··· Data lines

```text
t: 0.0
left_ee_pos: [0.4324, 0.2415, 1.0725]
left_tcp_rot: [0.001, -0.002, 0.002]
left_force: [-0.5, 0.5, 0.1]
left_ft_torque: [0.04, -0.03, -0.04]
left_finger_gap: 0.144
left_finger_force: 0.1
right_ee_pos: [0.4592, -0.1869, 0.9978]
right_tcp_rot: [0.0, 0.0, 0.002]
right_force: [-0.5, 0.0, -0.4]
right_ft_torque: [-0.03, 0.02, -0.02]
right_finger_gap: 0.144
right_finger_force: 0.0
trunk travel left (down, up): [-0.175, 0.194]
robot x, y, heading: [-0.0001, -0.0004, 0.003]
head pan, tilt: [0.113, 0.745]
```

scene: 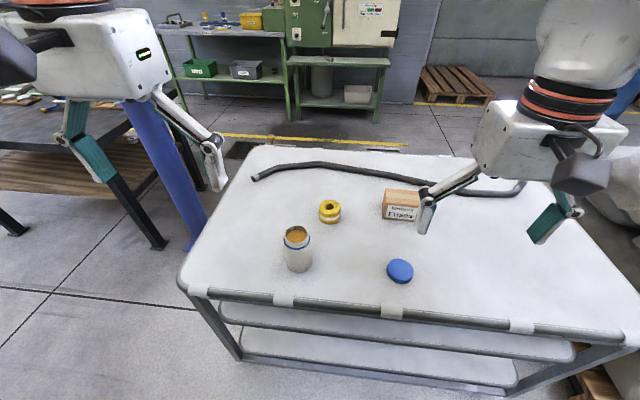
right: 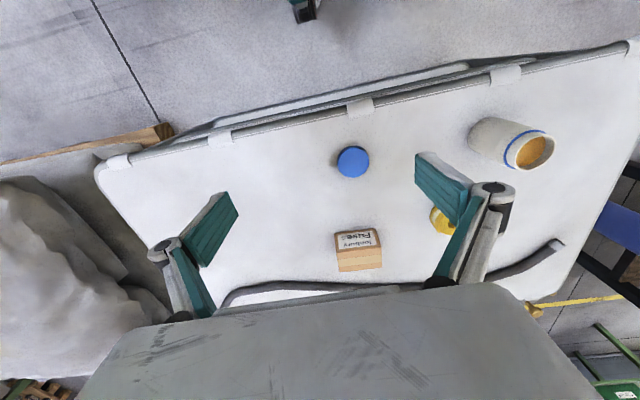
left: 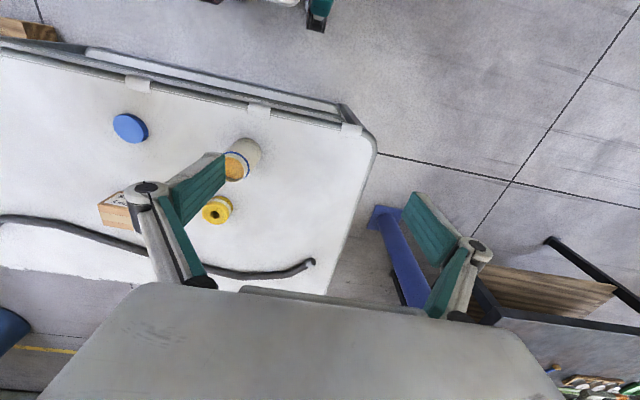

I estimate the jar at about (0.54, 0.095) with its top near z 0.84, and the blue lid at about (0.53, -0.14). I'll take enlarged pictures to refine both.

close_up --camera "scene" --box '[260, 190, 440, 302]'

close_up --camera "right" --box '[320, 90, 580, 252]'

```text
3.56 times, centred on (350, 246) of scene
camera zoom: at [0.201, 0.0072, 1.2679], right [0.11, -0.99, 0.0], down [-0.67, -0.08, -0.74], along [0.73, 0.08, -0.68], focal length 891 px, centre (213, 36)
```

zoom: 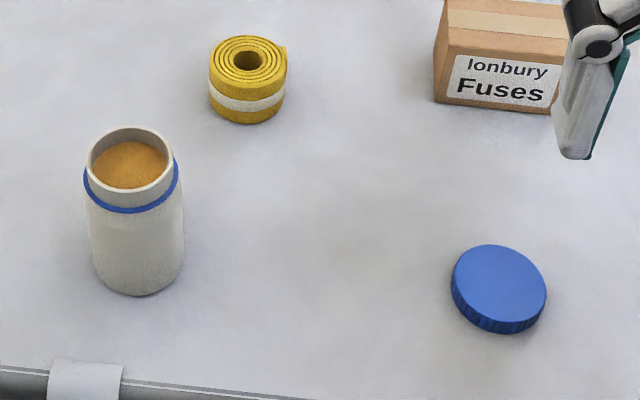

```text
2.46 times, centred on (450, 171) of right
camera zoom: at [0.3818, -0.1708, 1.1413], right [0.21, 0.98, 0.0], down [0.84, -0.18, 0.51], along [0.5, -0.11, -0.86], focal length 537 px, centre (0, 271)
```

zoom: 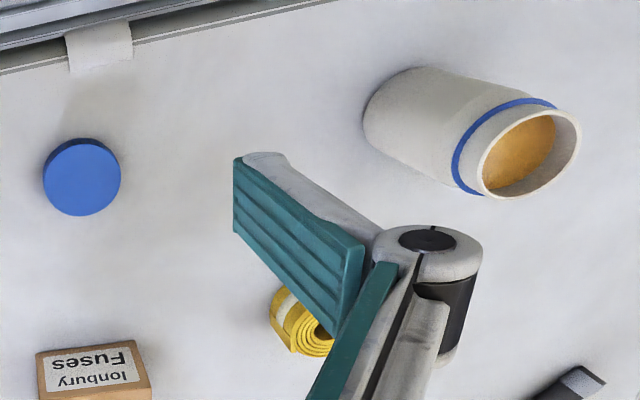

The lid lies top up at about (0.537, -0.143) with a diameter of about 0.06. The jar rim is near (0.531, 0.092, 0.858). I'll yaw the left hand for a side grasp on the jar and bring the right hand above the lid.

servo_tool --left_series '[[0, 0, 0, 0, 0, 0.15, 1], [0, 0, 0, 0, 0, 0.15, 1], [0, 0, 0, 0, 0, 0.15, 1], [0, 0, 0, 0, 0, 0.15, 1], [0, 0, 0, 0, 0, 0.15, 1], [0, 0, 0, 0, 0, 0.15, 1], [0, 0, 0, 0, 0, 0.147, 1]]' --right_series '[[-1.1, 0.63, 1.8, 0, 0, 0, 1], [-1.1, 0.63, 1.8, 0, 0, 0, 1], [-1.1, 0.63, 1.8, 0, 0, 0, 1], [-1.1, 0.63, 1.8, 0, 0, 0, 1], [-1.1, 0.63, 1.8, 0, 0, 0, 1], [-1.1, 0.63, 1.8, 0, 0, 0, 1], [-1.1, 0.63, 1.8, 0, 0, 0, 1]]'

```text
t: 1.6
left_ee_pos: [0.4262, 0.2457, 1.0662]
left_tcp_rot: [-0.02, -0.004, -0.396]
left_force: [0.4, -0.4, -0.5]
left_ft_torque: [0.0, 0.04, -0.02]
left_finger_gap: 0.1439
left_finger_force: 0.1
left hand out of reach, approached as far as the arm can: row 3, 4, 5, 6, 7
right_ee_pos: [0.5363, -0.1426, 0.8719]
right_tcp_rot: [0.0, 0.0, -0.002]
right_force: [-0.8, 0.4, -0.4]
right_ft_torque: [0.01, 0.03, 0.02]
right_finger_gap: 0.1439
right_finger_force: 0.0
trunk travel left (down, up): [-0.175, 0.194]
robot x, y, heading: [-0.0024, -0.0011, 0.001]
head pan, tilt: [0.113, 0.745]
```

······

## Exercise brief
Pick up the text section at the point where it stops and go on.

··· Text section

Sooner or later, the most sinister of the Unseelie were bound to rear their greasy and/or misshapen heads, no? While Banality is an ever-present threat that changelings must struggle against, and nobles-versus-commoners is an important piece of the metaplot, it’s important to remember that the balance of light and darkness is another critical conflict for the Kithain. The Shadow Court is the first supplement in the canon to really go in-depth into the Unseelie ethos, the structure and motivations of their court, and what it means to be a baddie (or a beastie, or a bogie). This week, we’re taking a deep look at that tome, which is one of the densest with material in the entire line. Bear with us for the wild ride…
the nature of evil
This is a Big Topic that will probably get its own episode at some point, but a few things need to be said about the relationship of the Unseelie, and the Shadow Court, to eeeeviiilll. The WoD games overall trade in shades of grey, making it difficult to say that the Seelie are overtly “good” and the Unseelie overtly “bad”. One could claim that the traits, actions, and outlooks that do fall into the “good” camp tend to crop up more regularly, in sum, among the Seelie, and vice versa among the Unseelie. But there are Seelie who are bloodthirsty, haughty, tyrannical, inflexible, and manipulative, following codes for their own sake and believing that they are Right about everything. And there are Unseelie who are empathetic, joyful, egalitarian, and honest. To draw a parallel with Dungeons and Dragons (yeah, yeah), the better analogy for the Courts might be “Lawful” (with a tendency towards good) for Seelie vs. “Chaotic” (with more wiggle room for evil) for the Unseelie, and where an individual falls within them is on the Good–Evil spectrum is their own thing.
The Shadow Court, as a book, just kind of stirs the already-murky waters. There are Unseelie in the book who, despite their contempt for the Seelie, seem to simply be passionate freedom-lovers with the occasional bad temper. But then there are amoral jerks who engage in human sacrifice and make a career out of emotionally abusing Dreamers to get their Glamour fix. Introducing the Thallain as kiths who can never become Seelie and operate as the right hand of nightmare doesn’t exactly help the reputation of the “dark side.” Importantly, the Shadow Court is not the Unseelie Court; just as importantly, the former is often pulling the latter’s strings. Even among the Shadow Court, though, true evil is not a given, especially because the book seems to highlight the fluidity of Court identity: changelings come and go from its ranks, rising and falling in prestige. (That being said, many Shadow Courtiers certainly seem willing to hang out with some truly twisted types…)

······

## Reply
Ultimately, the game is more interesting when the nature of good and evil isn’t predetermined, and the movement between the two becomes the focus of a story, with the Court conflict as a metaphor. Why shouldn’t a Thallain have a redemption arc? Why shouldn’t the most prim and proper Seelie countess have a long slide into decadence? Changelings rebel against stagnation and stasis, so shifting attitudes, identities, and allegiances are perhaps more in line with this game than the others. As we mention in this episode, Changeling has a reputation for being “not dark enough” (for whom? what does that even mean?), but as this book demonstrates, there is a whole buffet of options that range from the purest of the pure to the dankest of the dank. A word of caution, though—the book’s wishy-washiness extends to its use of gaming tools to protect the sensibilities of gamers when needed. It doesn’t really offer a stance on how to use or not use violence, sexuality, depravity, etc., so remember: talk. to. your. players. and find out everyone’s mileage for different dishes at that buffet.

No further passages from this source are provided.